On this subject of belief, one more note about the novel’s dualities. I don’t know that religion is intended to be a significant part of the novel (although it is interesting to note that Giraldi mentions both monsters like Sasquatch and being raised by lukewarm Catholic parents in an essay in The Believer), but Charlie occasionally invokes Christianity (as well as expressing a fondness for poet-priest Gerard Manley Hopkins).
Speaking in the first pages of his intent to kill Gillian’s ex-boyfriend, he mentions, “Coercing him into kindness, Christian or otherwise, had already failed—large.” Later on, Charlie seeks the advice of his priest, who gives him some surprising advice—only to return later and deny having provided such counsel.
Charlie further justifies his decision: “Having to silence a single man for the sake of solace does not make one homicidal. Of course I am a Christian and know the program, but love and sex have their own sacred creeds and they burn every bit as much as the ten laws of the Lord.” Maybe. Maybe not. The point is, just because Charlie says so, doesn’t mean it is so: hearing—unlike seeing, as the saying goes—does not mean believing.
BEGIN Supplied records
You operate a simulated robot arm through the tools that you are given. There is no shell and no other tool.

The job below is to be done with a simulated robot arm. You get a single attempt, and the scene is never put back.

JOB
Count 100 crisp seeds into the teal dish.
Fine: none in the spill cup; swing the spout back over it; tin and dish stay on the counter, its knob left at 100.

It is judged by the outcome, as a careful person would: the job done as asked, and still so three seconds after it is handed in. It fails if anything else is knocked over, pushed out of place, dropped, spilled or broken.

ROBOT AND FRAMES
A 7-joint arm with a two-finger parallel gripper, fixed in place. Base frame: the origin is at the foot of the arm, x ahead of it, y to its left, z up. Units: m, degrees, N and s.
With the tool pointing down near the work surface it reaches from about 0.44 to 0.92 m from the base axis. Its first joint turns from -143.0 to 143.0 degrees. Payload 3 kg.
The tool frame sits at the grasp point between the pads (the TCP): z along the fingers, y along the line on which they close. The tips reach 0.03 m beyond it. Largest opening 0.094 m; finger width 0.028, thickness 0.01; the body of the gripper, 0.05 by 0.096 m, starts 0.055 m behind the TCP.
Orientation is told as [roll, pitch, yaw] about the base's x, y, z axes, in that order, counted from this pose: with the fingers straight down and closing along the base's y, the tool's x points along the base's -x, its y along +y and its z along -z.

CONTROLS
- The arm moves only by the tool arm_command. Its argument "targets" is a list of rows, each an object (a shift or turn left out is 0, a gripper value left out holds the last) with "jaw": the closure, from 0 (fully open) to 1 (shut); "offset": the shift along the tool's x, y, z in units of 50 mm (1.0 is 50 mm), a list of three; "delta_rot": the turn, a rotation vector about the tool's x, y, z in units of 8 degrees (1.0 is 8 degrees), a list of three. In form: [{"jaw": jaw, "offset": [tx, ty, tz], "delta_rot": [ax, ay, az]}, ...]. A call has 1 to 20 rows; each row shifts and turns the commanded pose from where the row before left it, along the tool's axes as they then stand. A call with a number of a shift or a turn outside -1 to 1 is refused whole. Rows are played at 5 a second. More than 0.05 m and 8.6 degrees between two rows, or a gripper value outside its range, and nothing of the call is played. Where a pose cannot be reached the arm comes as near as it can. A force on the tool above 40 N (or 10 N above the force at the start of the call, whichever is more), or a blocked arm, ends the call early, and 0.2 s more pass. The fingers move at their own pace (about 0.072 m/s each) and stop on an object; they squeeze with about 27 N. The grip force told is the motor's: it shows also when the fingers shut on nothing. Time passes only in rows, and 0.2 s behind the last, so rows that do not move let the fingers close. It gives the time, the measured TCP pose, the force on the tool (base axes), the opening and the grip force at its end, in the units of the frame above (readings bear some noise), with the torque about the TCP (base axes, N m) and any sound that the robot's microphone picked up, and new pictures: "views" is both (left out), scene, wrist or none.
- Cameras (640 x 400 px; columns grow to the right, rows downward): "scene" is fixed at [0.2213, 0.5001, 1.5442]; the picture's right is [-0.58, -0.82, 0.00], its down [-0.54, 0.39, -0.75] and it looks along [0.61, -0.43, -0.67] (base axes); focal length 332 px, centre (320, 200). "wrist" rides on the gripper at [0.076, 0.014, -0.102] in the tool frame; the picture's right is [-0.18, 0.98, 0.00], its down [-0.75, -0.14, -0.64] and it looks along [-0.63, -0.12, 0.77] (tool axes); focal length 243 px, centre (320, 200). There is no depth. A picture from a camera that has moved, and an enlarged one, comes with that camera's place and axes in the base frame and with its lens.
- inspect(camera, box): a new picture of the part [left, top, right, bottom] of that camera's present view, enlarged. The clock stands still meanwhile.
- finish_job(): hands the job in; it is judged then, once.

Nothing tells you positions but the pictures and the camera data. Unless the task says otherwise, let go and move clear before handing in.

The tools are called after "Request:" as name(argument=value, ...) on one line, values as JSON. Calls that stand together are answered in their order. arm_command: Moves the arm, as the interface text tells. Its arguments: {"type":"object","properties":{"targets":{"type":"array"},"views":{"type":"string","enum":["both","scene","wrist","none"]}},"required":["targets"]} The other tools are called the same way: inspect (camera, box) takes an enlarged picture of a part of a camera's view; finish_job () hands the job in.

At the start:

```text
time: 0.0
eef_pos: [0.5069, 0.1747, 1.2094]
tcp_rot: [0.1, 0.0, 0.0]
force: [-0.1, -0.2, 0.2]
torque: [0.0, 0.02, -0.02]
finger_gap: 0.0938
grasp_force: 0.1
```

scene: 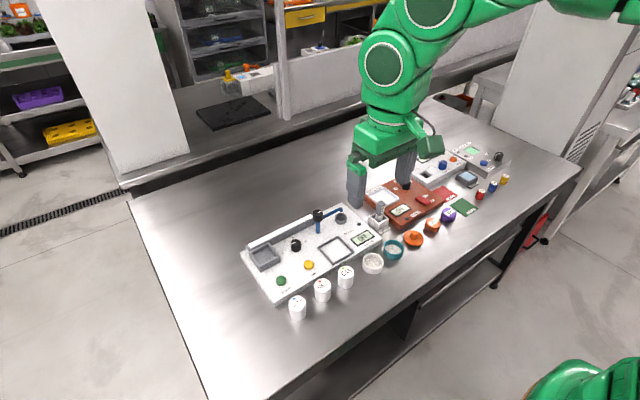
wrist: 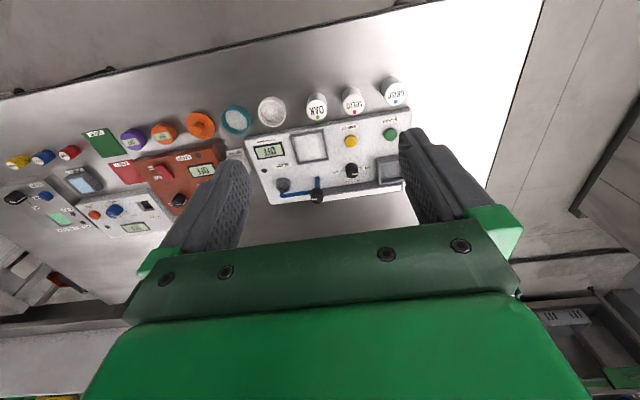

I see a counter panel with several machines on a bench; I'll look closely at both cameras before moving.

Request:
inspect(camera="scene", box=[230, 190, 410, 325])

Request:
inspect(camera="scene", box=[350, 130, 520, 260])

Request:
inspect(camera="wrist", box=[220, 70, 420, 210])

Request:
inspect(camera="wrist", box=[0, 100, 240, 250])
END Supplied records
When someone announces themselves as a Christian, we have certain expectations and assumptions. When a book jacket describes a book, we also expect and assume. This is necessary, but dangerous, especially when we are lulled into complacency or dulled by naiveté. Skepticism and cynicism have their place. Fortunately, we have the occasional novel to remind us.
The book’s title obviously refers to the extraterrestrial and cryptozoological creatures that are the subjects of so many infamous chases, but it also refers to the chasers, and not just those crazed hunters seeking legendary prey. Rather, Charlie’s tales serve as proof that we all have our demons.
In the end, Busy Monsters reminds us that nearly every chase has an element of escape. And while none of it really happened, nearly all of it is True.